## START

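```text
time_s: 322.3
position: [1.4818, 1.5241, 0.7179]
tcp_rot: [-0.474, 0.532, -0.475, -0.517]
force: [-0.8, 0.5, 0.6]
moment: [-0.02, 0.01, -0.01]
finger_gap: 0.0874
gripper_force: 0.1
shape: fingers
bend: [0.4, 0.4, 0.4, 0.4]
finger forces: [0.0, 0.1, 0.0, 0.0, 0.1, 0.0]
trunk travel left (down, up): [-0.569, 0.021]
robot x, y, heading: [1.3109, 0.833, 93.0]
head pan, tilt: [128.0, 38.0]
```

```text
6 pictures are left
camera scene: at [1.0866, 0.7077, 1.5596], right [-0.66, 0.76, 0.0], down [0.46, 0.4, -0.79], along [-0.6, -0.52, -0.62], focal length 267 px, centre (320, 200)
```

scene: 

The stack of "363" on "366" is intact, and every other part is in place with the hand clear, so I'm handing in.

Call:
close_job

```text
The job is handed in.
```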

## END

Every line of the listing that holds "left" should be found and copied.

* _RESULT FOR THIS EXERCISE_:
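trunk travel left (down, up): [-0.569, 0.021]
6 pictures are left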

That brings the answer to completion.